Jeffrey Antonelli, a Chicago attorney with a specialty in drone law, says the city’s planned restrictions put it in the position of attempting to regulate the use of airspace, “something which is clearly and completely preempted by federal law.”
He notes a Federal Aviation Administration fact sheet which says “federal courts strictly scrutinize state and local regulation of overflight.”
Evanston, which allowed a two-year ban on commercial drone use in the city expire in 2015, now is considering sharp restrictions on recreational drone use in response to concerns raised by Alderman Melissa Wynne, 3rd Ward.
Wynne, at an April City Council meeting, said she was raising the issue after learning that the daughter of a resident had been hit by a drone on a local playground.
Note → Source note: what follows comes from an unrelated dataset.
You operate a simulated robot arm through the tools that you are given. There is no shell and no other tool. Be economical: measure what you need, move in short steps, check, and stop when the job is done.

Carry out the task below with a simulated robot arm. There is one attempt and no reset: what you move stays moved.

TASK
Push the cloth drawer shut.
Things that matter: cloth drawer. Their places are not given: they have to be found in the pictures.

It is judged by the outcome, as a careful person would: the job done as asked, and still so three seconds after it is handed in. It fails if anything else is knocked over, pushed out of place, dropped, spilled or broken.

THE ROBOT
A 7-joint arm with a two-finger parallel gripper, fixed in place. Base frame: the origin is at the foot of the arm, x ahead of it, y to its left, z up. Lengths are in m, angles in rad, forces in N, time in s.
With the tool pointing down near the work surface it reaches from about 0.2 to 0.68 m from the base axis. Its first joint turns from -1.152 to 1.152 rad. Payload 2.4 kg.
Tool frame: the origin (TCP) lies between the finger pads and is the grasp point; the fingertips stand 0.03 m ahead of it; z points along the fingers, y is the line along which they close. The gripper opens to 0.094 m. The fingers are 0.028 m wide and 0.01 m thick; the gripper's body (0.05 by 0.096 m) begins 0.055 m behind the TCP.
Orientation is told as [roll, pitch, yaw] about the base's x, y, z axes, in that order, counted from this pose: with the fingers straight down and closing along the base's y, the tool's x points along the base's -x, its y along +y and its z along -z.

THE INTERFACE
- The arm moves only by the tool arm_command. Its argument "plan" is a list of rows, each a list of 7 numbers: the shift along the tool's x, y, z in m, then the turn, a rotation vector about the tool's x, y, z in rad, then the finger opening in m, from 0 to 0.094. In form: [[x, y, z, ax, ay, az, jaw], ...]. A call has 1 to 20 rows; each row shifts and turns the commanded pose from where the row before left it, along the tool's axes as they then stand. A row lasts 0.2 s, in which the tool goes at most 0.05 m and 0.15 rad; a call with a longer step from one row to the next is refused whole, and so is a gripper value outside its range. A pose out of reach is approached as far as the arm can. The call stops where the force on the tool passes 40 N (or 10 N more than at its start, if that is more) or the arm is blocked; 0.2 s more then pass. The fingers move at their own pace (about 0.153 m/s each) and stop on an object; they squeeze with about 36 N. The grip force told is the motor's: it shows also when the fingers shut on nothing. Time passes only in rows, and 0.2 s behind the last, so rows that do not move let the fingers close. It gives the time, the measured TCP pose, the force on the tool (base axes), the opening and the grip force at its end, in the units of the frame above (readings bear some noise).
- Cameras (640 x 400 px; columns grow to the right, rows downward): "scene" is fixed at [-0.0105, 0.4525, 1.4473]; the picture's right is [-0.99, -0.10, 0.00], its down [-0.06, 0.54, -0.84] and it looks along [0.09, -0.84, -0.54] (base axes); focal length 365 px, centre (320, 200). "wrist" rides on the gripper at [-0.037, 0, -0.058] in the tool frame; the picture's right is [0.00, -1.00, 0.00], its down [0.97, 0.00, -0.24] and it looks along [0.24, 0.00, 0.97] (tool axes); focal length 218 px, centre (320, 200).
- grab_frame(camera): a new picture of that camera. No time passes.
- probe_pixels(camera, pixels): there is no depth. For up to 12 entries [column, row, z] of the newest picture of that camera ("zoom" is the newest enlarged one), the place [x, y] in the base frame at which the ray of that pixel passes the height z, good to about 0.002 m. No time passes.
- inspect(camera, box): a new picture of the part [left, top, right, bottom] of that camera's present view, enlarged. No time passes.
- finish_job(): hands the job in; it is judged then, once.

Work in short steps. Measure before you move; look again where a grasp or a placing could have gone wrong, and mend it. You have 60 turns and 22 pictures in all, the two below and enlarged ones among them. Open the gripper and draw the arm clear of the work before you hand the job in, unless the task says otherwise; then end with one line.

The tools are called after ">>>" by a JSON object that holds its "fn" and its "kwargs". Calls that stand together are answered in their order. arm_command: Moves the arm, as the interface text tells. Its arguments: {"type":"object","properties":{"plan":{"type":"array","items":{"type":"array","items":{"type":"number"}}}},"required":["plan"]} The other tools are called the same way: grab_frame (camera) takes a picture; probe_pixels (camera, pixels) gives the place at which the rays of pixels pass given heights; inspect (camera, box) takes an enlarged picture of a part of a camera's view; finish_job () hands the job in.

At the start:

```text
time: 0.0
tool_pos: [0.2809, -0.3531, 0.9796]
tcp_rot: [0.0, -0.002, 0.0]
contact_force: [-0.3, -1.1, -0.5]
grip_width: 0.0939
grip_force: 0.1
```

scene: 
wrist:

A report from the Center for the Study of the Drone at Bard College said that as of March, at least 135 communities in 31 states had enacted drone rules in recent years and that many of them may “contravene federal authority, and could result in legal conflict.”
Among the rules in nearby suburban communities:
- Schaumburg bans the use of drones within 100 feet of permitted special events.
- South Elgin requires a permit for the use of drones on village property. (And a resident there vowed to sue after being ticketed for flying his drone at a park without a permit last fall.)
- The Skokie Park District and the Wilmette Park Board require permits for drone use in their parks.
But Evanston’s Law Department has opted to import the much more far reaching and restrictive regulatory scheme adopted by the City of Chicago.
But neither ordinance specifically defines what it means by the “city airspace” to which the ordinance applies — other than saying it’s airspace “within the jurisdiction of the city.”
An article in the Duke Law & Technology Review suggests that while the federal government clearly has preempted any state or local regulation of airspace above 500 feet, there may be room for local regulation below that level. But other authors suggest federal control extends down to ground level.
If it turns out the latter group is right, Evanston may find it has no airspace over which to claim jurisdiction.